Proof of $\sum_{k=0}^n{ \binom{2k}{k} 2^{2n-2k} } = (2n+1) \binom{2n}{n} = \frac{n+1}{2} \binom{2(n+1)}{n+1}$

Question

I found some combinatorial identities in my old notebooks, but I cannot recall how I derived them. Can anyone help provide the most elementary/elegant proofs for the following identity? Specifically, the connection between the summation and either of the two closed-form expressions.
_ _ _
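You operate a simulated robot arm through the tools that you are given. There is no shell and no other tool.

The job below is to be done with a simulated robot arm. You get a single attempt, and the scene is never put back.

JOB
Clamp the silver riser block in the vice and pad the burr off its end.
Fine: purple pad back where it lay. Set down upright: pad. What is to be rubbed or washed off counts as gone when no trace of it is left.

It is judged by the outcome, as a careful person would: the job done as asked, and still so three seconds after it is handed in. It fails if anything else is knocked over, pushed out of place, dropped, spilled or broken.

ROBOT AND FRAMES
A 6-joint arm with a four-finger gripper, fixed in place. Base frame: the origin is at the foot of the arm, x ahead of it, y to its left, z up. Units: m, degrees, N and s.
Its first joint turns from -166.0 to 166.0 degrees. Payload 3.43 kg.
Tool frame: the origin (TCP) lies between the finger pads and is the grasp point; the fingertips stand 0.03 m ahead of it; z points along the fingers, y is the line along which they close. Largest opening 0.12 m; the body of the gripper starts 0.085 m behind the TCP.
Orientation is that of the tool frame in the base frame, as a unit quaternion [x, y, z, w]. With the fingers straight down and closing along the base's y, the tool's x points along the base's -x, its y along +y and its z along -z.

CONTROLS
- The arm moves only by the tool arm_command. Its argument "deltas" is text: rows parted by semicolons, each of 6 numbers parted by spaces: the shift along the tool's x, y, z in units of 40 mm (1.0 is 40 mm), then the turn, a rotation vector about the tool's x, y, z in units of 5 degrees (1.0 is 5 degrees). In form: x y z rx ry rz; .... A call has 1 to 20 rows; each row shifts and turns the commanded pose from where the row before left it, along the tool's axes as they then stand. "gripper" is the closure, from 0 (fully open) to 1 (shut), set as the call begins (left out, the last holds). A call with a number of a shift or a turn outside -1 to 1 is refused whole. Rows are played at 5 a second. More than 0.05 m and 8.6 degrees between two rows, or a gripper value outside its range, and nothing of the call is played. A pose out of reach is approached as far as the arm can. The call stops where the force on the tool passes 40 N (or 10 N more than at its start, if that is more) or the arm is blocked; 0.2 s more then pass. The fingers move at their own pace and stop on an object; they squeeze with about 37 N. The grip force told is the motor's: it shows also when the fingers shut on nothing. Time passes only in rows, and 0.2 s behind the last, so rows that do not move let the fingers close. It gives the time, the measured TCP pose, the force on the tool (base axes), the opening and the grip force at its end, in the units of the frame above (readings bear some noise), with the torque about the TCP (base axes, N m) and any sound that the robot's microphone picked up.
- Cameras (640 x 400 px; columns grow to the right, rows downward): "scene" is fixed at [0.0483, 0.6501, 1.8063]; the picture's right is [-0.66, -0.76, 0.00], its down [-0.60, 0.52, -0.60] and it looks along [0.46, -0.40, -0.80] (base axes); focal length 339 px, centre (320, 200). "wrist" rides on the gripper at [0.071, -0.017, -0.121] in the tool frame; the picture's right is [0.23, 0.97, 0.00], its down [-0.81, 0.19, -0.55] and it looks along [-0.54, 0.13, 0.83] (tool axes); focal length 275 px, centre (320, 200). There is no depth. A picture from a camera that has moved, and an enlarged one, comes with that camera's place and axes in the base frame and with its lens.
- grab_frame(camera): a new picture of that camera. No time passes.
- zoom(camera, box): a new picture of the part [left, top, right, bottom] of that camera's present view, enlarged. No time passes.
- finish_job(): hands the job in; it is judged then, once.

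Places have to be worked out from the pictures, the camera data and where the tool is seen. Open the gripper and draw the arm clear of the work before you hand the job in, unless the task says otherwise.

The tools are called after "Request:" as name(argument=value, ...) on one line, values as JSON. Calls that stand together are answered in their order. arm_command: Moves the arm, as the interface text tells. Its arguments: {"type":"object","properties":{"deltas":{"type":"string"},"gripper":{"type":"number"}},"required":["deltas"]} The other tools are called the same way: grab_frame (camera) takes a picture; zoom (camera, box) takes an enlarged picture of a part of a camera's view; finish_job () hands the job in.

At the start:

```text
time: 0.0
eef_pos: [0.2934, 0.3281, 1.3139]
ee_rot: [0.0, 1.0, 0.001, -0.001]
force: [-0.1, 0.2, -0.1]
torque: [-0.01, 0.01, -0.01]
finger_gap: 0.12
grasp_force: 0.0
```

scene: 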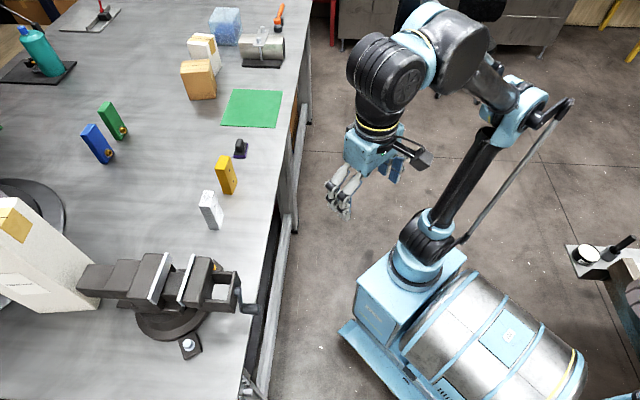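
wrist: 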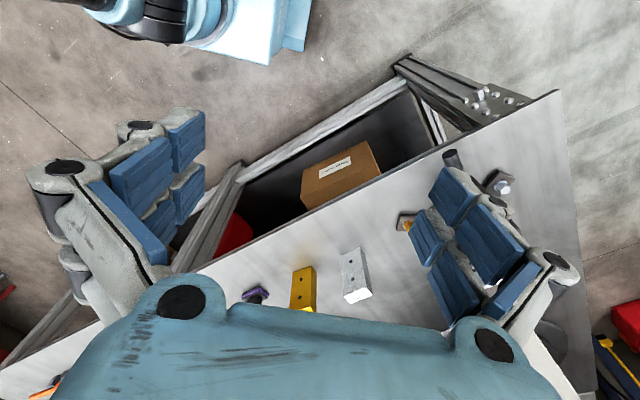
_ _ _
$$ \sum_{k=0}^n{ \binom{2k}{k} 2^{2n-2k} } = (2n+1) \binom{2n}{n} = \frac{n+1}{2} \binom{2(n+1)}{n+1} $$

Some specific cases written out for some simple visualization: ($n=0$ through $n=3$) $$ \begin{align} \binom{0}{0} 2^{0} &= 1\binom{0}{0} = \frac{1}{2}\binom{2}{1} \\ \binom{0}{0} 2^{2} + \binom{2}{1} 2^{0} &= 3\binom{2}{1} = \frac{2}{2}\binom{4}{2} \\ \binom{0}{0} 2^{4} + \binom{2}{1} 2^{2} + \binom{4}{2} 2^{0} &= 5\binom{4}{2} = \frac{3}{2}\binom{6}{3}\\ \binom{0}{0} 2^{6} + \binom{2}{1} 2^{4} + \binom{4}{2} 2^{2} + \binom{6}{3} 2^{0} &= 7\binom{6}{3} = \frac{4}{2}\binom{8}{4} \end{align} $$

EDIT: I should specify that I have already found an inductive proof, but it is not satisfying to me. I am specifically looking for a bijective/double-counting proof ideally.

Answer 1

A Couple of "Common" Series

We have the Geometric Series $$ \sum_{k=0}^\infty 4^kx^k=\frac1{1-4x}\tag1 $$ and the Generating Function for the Central Binomial Coefficients $$ \sum_{k=0}^\infty\binom{2k}{k}x^k=\frac1{\sqrt{1-4x}}\tag2 $$ Equation $(2)$ is the Generalized Binomial Theorem applied to $\binom{-1/2}{k}=\left(-\frac14\right)^k\binom{2k}{k}$, which is shown in this answer.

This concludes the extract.